The ILP and OoO logic on a superscalar core work on uops, whereas the binary optimizer in the new design works on the target ISA instructions. This means that the optimizer has a synergy with the compiler; it is possible to move optimizations from the compiler to the core and backwards, finding the optimal hardware/software design, unlike on an superscalar approach where compiler and the superscalar logic are decoupled.
Configuration A:   Base code --> Optimization 1 --> Optimization 2 --> Optimization 3  --> Executing code
                                 |____________|       |_________________________________________________|
                                    Compiler                             Hardware

Configuration B:   Base code --> Optimization 1 --> Optimization 2 --> Optimization 3  --> Executing code
                                 |_______________________________|     |________________________________|
                                              Compiler                              Hardware

Configuration C:   Base code --> Optimization 1 --> Optimization 2 --> Optimization 3  --> Executing code
                                 |__________________________________________________|      |____________|
                                                       Compiler                               Hardware

It is also possible to segment the hardware optimizations and apply them in a modular way depending of different factors such as latency limits, power consumption, complexity of the code, and so on. This can be understodd as a hardware version of the On flags on a compiler. A basic modularization is shown in the pipeline, where the whole BT stage is bypassed after a cache miss, but more complex bypasses can be envisioned
        _____________________
       |     ________________|
       |    |      __________|
       |    |     |      ____|
       |    |     |     |    |
       |    |     |     |    V
[IF] [BT] [BO1] [BO2] [BO3] [ID] [EX] [MEM] [WB]

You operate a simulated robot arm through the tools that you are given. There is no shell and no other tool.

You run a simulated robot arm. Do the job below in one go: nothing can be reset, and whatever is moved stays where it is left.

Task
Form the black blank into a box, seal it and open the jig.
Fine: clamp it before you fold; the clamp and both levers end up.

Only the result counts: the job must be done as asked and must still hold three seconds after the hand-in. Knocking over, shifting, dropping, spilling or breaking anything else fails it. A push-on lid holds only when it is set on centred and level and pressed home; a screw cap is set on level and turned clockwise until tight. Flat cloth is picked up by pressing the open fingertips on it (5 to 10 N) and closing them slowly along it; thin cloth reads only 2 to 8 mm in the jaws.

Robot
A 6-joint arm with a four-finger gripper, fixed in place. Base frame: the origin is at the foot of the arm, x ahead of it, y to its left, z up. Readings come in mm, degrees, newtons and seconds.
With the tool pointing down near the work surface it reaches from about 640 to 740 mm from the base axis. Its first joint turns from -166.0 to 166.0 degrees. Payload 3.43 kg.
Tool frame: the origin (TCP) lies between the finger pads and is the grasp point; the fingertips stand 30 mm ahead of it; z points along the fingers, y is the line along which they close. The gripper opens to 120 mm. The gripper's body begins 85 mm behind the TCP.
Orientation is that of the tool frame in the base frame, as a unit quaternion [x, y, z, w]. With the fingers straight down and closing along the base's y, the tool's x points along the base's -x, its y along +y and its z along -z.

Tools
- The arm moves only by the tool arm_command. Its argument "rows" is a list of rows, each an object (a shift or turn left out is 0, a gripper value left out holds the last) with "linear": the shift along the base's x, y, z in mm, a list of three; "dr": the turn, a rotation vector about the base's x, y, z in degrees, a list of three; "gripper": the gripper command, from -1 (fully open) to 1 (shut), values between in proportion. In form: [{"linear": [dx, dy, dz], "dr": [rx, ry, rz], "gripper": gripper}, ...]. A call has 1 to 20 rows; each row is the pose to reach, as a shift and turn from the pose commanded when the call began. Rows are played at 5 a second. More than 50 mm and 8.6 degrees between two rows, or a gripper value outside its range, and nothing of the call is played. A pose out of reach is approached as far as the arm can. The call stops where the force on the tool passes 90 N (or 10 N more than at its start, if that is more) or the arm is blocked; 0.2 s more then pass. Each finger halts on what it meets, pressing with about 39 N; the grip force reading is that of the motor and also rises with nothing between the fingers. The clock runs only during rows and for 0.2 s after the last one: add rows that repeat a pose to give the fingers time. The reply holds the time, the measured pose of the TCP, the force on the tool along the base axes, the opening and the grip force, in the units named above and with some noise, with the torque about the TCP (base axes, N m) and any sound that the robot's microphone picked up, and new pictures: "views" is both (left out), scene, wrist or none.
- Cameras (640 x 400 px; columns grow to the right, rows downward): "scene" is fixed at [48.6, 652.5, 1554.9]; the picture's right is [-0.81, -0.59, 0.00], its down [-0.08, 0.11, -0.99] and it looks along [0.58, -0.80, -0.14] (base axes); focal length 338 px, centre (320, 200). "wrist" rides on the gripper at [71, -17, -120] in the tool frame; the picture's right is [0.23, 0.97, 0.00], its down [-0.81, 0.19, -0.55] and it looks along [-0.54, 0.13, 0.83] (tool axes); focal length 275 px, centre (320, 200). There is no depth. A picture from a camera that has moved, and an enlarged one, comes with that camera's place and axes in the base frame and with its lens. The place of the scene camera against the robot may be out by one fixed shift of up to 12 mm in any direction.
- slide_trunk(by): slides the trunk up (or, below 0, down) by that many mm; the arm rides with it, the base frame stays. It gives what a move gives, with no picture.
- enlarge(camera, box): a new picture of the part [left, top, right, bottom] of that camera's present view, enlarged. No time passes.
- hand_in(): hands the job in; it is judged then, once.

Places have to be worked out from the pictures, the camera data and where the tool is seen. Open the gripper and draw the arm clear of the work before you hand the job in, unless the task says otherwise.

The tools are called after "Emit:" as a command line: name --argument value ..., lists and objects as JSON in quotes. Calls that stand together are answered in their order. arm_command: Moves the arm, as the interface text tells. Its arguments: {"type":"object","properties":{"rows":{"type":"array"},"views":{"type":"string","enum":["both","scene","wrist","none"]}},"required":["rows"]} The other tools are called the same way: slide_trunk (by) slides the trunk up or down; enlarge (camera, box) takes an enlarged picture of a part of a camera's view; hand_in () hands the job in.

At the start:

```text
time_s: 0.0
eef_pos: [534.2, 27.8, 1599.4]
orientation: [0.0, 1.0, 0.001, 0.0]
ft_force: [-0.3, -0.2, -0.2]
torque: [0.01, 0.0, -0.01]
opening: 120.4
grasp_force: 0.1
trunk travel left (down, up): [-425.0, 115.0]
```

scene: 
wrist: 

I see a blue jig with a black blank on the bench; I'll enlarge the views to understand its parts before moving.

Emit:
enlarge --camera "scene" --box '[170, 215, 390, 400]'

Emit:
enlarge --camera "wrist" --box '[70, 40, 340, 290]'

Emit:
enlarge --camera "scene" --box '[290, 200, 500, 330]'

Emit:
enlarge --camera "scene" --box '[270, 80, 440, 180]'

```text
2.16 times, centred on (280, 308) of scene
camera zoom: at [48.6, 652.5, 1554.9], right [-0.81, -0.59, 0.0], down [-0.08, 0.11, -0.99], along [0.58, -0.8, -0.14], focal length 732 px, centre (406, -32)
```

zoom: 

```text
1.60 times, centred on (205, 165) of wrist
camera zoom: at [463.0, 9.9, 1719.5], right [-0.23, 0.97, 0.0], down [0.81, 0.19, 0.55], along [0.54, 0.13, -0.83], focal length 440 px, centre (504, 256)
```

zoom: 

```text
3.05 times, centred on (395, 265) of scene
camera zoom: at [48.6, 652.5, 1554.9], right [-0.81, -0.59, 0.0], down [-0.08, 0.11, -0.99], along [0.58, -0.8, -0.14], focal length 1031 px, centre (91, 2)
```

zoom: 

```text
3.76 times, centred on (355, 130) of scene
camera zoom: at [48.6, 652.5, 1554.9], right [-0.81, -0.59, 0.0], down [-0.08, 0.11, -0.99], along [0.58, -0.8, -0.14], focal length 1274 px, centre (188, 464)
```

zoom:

This core can be thought as a hybrid core between superscalar and VLIW. Modifying the design point or the runtime parameters, the core can perform more like a superscalar or like a VLIW. E.g. if we remove most of the BO stage and execute the above alternative code "Software pre-scheduling (optional)", then the core would just work as a compressed VLIW. My goal is to place the design point closer to VLIW than to superscalar.